EghtesadOnline: The International Monetary Fund says it is processing Iran’s $5 billion loan request submitted in March to the global crisis lender, said Jihad Azour, the IMF’s director of the Middle East and Central Asia Department.
The Iranian government made the emergency loan request in March to help combat the coronavirus and mitigate its economic impact.
The assistance request would be the country’s first loan since 1962.
Tehran continues to struggle with inflation, sanctions imposed by the previous US administration, shrinking oil sales and the pandemic, AP reported.
The request was turned down reportedly under pressure from the former US administration led by Donald Trump. Now with the change of guard in the US, there are renewed hopes the international lender would reconsider the corona-stricken country’s request for financial assistance.
“What is needed for Iran is to address the social tensions or social issues by making sure that social protection measures are geared toward protecting the most vulnerable groups,” Azour said.
Regarding a possible change of approach in Washington, he added that it was still “too early to tell how the US policy to the region will be” under US President Joe Biden, particularly in relation to Iran.
Biden has signaled a willingness to bring the US back into Iran’s 2015 nuclear deal with world powers, though his top diplomat has described America as being a ”long way” from that.
Iran was among the first countries to apply for emergency coronavirus aid under the Rapid Financing Instrument program.
Central Bank of Iran’s Governor Abdolnasser Hemmati had earlier urged the IMF chief Kristalina Georgieva to uphold the lender’s mandate, warning that denying Iran the loan would undermine IMF policy of impartiality.
He reiterated that the loan would be used for humanitarian goods, namely medicine and medical equipment.
“We believe that the humanitarian dimension of this crisis should be our guiding principle. The RFI covers financing food and medical supplies that are urgently needed to save lives and prevent the spread of the virus,” Hemmati said.

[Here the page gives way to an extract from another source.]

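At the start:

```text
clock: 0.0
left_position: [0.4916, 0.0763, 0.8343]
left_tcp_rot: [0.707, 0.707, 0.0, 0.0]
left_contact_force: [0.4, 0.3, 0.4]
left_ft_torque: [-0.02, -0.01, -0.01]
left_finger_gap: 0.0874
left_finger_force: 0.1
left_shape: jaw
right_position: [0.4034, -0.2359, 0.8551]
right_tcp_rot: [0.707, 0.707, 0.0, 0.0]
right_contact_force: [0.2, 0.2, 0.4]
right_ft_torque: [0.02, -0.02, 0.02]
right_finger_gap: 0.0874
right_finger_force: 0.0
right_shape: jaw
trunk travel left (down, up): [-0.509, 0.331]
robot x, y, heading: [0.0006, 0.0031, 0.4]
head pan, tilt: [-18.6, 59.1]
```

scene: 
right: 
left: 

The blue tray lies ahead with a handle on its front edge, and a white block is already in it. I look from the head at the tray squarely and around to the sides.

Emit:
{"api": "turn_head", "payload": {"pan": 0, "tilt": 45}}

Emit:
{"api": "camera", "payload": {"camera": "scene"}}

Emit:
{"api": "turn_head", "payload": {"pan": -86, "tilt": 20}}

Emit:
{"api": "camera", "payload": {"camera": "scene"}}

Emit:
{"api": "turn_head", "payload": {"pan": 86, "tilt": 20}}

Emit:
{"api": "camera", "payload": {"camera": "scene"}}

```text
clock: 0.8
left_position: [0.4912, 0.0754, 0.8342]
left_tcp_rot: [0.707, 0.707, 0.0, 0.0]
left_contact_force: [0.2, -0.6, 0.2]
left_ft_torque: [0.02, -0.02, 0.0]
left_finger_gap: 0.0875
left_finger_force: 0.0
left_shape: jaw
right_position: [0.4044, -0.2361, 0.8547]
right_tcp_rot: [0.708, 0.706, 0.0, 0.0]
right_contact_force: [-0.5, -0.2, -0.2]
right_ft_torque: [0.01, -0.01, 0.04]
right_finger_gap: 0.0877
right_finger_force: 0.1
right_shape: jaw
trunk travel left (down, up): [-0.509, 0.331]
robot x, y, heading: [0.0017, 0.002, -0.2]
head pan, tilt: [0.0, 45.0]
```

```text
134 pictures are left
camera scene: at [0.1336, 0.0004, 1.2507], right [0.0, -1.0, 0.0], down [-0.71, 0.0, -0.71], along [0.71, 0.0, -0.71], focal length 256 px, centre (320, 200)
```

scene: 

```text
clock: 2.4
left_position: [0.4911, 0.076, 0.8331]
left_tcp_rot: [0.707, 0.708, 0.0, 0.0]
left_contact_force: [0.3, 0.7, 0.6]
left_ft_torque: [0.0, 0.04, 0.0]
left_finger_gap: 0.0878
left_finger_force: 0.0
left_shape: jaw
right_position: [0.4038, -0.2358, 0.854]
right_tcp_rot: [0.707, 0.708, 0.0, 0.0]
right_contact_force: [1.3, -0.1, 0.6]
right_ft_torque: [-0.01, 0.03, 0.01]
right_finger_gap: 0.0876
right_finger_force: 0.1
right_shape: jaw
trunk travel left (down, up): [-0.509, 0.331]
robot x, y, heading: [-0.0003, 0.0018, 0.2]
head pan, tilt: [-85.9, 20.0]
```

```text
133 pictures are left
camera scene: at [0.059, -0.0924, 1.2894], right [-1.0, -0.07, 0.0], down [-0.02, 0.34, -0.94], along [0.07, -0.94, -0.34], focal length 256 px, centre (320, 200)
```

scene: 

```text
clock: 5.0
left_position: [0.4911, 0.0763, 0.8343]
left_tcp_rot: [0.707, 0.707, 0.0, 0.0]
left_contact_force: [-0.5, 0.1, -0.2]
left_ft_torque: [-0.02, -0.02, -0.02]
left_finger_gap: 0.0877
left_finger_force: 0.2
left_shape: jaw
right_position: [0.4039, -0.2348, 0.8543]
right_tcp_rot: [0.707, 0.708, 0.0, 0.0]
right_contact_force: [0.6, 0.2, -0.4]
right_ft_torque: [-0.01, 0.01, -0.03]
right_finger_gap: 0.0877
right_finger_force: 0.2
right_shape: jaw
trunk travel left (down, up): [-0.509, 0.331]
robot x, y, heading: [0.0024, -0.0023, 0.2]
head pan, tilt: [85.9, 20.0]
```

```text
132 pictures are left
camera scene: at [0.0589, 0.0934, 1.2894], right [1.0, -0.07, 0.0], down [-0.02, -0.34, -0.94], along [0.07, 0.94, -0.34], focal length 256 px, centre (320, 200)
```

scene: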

While most countries are IMF members and have voting powers, the US is the largest shareholder and can influence the fund’s decisions.
As a country hit hardest by the pandemic in the Middle East, Iran has so far reported close to 1.5 million Covid-19 cases since the beginning of the outbreak last February. The deadly disease has cut short more than 58,000 lives as it destroys lives and livelihoods.
Broad access to different coronavirus vaccines remains crucial for an economic recovery in the Mideast, the IMF said, warning that the path ahead remains “long and winding” for countries already struggling with corruption and debt.
War-torn and debt-mired nations could be further hurt by a delayed rollout of Covid-19 vaccinations, further slowing any regional economic recovery from what the United Nations has called the worst crisis to strike global employment since the 1930s Great Depression.
“This is a year of reset where we are in a race between the virus and the vaccine. This hinges on the speed of vaccination and the risks of a third wave of new mutations,” Azour said.